- [Dataset extract]:
** begin **

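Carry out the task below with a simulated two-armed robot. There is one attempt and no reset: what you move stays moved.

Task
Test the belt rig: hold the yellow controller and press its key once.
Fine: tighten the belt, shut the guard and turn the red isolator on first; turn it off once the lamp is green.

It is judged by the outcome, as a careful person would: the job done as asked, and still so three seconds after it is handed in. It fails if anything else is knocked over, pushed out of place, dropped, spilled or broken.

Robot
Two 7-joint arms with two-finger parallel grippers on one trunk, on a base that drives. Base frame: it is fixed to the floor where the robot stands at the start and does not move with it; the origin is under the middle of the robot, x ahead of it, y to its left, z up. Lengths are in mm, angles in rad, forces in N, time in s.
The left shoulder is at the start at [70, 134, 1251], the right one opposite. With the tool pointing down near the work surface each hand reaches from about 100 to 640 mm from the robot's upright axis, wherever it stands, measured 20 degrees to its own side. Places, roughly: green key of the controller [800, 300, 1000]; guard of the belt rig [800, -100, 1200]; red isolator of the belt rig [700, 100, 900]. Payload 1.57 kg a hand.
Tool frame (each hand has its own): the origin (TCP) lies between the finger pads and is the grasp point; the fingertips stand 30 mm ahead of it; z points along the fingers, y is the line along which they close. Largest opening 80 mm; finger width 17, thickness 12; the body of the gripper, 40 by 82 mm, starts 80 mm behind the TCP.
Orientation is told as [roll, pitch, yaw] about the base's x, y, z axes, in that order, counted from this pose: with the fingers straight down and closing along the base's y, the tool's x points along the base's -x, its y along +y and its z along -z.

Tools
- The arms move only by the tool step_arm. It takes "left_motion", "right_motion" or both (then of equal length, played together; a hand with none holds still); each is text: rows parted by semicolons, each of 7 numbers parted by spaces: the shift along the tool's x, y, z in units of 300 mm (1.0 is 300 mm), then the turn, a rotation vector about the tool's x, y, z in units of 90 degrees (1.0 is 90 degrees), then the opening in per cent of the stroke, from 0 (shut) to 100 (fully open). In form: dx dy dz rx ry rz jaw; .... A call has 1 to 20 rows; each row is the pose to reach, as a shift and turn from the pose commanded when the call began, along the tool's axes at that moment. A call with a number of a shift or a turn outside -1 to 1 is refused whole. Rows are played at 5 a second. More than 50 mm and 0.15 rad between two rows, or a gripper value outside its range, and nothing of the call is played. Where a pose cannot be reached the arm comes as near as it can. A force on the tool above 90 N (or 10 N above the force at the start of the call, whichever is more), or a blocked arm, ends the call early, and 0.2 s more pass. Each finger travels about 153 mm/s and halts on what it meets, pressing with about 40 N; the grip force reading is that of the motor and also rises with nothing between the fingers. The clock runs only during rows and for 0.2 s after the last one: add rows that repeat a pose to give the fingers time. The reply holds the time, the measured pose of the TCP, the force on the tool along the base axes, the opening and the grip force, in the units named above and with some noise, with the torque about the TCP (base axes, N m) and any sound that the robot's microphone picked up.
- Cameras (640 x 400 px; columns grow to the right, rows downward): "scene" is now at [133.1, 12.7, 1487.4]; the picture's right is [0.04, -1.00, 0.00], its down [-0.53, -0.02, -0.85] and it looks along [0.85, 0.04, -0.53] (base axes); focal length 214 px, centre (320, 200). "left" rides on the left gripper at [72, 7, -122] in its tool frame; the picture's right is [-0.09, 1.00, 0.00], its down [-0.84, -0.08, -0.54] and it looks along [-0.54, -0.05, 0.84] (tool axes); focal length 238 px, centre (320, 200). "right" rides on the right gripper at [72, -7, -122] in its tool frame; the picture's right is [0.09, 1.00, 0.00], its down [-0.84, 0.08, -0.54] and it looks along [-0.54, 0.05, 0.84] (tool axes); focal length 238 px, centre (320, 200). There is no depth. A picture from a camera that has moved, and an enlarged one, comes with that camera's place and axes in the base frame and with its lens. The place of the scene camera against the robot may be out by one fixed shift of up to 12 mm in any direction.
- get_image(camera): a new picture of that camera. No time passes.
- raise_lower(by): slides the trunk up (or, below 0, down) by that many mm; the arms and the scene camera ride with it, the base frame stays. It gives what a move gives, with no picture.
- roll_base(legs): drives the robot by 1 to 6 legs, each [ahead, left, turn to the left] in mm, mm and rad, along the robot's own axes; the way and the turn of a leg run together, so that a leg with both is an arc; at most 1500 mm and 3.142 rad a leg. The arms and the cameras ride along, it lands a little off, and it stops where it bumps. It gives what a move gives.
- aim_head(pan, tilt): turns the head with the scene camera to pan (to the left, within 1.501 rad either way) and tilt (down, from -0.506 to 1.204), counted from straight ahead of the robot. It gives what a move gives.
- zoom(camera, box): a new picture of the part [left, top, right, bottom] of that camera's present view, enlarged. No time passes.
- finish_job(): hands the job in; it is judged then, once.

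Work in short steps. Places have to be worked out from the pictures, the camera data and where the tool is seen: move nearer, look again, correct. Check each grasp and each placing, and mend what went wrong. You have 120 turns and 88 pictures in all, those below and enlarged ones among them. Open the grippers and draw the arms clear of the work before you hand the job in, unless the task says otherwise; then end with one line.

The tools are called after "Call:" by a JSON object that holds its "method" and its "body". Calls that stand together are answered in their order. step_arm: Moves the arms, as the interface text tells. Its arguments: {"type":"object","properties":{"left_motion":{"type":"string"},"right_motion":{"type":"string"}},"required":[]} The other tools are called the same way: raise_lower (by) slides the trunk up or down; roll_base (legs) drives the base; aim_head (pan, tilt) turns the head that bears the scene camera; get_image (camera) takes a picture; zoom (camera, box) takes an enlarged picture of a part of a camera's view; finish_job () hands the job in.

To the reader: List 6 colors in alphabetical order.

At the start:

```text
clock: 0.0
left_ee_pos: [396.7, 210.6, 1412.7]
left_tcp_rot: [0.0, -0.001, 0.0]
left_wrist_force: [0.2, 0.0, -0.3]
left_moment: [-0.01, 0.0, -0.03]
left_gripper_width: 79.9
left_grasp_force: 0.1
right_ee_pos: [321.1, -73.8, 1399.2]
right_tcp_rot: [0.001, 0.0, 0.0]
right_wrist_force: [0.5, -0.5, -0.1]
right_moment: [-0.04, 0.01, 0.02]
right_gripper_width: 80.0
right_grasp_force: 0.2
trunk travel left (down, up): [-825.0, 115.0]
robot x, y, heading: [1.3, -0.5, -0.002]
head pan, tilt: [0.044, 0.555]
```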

** end **

Show every line of the listing in which the string "opening" can be found.

- [The completed task]:
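Tool frame (each hand has its own): the origin (TCP) lies between the finger pads and is the grasp point; the fingertips stand 30 mm ahead of it; z points along the fingers, y is the line along which they close. Largest opening 80 mm; finger width 17, thickness 12; the body of the gripper, 40 by 82 mm, starts 80 mm behind the TCP.
- The arms move only by the tool step_arm. It takes "left_motion", "right_motion" or both (then of equal length, played together; a hand with none holds still); each is text: rows parted by semicolons, each of 7 numbers parted by spaces: the shift along the tool's x, y, z in units of 300 mm (1.0 is 300 mm), then the turn, a rotation vector about the tool's x, y, z in units of 90 degrees (1.0 is 90 degrees), then the opening in per cent of the stroke, from 0 (shut) to 100 (fully open). In form: dx dy dz rx ry rz jaw; .... A call has 1 to 20 rows; each row is the pose to reach, as a shift and turn from the pose commanded when the call began, along the tool's axes at that moment. A call with a number of a shift or a turn outside -1 to 1 is refused whole. Rows are played at 5 a second. More than 50 mm and 0.15 rad between two rows, or a gripper value outside its range, and nothing of the call is played. Where a pose cannot be reached the arm comes as near as it can. A force on the tool above 90 N (or 10 N above the force at the start of the call, whichever is more), or a blocked arm, ends the call early, and 0.2 s more pass. Each finger travels about 153 mm/s and halts on what it meets, pressing with about 40 N; the grip force reading is that of the motor and also rises with nothing between the fingers. The clock runs only during rows and for 0.2 s after the last one: add rows that repeat a pose to give the fingers time. The reply holds the time, the measured pose of the TCP, the force on the tool along the base axes, the opening and the grip force, in the units named above and with some noise, with the torque about the TCP (base axes, N m) and any sound that the robot's microphone picked up.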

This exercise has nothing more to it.